** Excerpted passage **
>> START

Detalle de la fuente protagonista de este relato, una oquedad dentro de un travertino
Llegado este mes de diciembre, el mundo católico se llena de belenes, de todos los tipos y en los lugares más insospechados. No es solo en hogares y ciudades, es también en cualquier lugar de la Tierra. Se trata de una bella tradición adquirida de niños, que permanece grabada en lo más profundo de nosotros. Son muchas las personas que la mantienen, por supuesto los creyentes, pero también los que no lo son, porque el Belén (que representa la humilde venida a este mundo de un niño) posee una enorme fuerza simbólica. Es la esperanza por una nueva vida humana, es amor y servicio hacia el prójimo, y es ejemplo de sencillez. En definitiva, un mensaje universal que entronca con lo más profundo y noble de la condición humana.
Pues bien, este artículo viene a cuento de un belén que hace muchos años descubrí en una pequeña fuente, perdida en la ladera de un fragoso barranco de las montañas granadinas de la Almijara. Desde mi oteadero, había vislumbrado en la ladera de enfrente, entre pinos, romeros y aulagas (era una solana), lo que se me antojaba como un gradería de tobas calcáreas, que parecían además estar húmedas. Ya en el sitio, que no tenía acceso, solo desdibujadas trochas de bichos montunos, descubrí que por la piedra rezumaba un hilo de agua. Lo fui remontando hasta llegar a su punto de nacimiento, una pequeña oquedad, tapizada de musgo, donde: ¡oh, sorpresa!, alguien había instalado un belén. Caí entonces en la cuenta de que me hallaba ente un doble nacimiento, a las puertas de Nochebuena (corría el año de 1993). Hice fotos, tomé algunos datos de tan pobre manantial y me retiré del lugar sin dar mayor importancia al asunto. A fin de cuentas, belenes en el campo se ponen en muchos sitios, en cimas, cuevas, huecos de árboles, rajas de tajos, abrigos de pastores, cortijos, fuentes como esa, etc., etc. Una costumbre que mantienen, sobre todo, grupos de amigos, montañeros y senderistas, un ritual que muchas personas y grupos repiten cada Navidad.

>> END

** Goal **
Copy the part of the excerpted passage from the words "Detalle de la" through the words "la condición humana.".

** Data shown **
>> START

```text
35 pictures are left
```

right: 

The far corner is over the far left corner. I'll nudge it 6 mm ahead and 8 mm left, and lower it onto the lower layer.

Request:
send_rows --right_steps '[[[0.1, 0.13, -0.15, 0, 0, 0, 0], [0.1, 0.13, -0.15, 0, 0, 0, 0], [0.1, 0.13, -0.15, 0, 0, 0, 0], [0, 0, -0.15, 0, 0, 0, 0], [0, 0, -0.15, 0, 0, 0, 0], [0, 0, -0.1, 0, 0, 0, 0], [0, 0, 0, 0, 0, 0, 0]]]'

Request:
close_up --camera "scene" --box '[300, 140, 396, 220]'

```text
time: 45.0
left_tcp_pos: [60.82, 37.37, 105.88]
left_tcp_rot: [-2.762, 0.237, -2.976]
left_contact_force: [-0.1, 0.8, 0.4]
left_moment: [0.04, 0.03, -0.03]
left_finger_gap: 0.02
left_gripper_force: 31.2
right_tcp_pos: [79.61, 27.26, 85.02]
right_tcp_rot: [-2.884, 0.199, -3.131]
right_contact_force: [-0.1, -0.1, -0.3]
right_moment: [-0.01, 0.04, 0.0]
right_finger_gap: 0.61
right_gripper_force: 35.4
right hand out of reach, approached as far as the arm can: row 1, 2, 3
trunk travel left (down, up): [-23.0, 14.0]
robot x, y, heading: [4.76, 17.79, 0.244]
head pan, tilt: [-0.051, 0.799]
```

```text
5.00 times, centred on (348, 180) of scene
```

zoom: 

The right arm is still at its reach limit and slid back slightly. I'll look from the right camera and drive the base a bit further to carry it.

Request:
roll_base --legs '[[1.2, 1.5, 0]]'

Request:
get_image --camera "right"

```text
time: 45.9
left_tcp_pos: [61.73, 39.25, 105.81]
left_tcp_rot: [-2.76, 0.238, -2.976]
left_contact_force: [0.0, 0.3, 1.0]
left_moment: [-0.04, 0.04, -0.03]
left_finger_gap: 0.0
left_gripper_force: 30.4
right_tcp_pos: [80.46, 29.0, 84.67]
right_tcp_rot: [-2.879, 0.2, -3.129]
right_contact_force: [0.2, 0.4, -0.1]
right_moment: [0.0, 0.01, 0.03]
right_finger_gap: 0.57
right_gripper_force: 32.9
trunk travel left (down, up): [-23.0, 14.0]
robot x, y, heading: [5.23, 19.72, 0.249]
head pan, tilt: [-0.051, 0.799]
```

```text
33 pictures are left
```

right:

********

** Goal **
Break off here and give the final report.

>> END

** Result **
Detalle de la fuente protagonista de este relato, una oquedad dentro de un travertino
Llegado este mes de diciembre, el mundo católico se llena de belenes, de todos los tipos y en los lugares más insospechados. No es solo en hogares y ciudades, es también en cualquier lugar de la Tierra. Se trata de una bella tradición adquirida de niños, que permanece grabada en lo más profundo de nosotros. Son muchas las personas que la mantienen, por supuesto los creyentes, pero también los que no lo son, porque el Belén (que representa la humilde venida a este mundo de un niño) posee una enorme fuerza simbólica. Es la esperanza por una nueva vida humana, es amor y servicio hacia el prójimo, y es ejemplo de sencillez. En definitiva, un mensaje universal que entronca con lo más profundo y noble de la condición humana.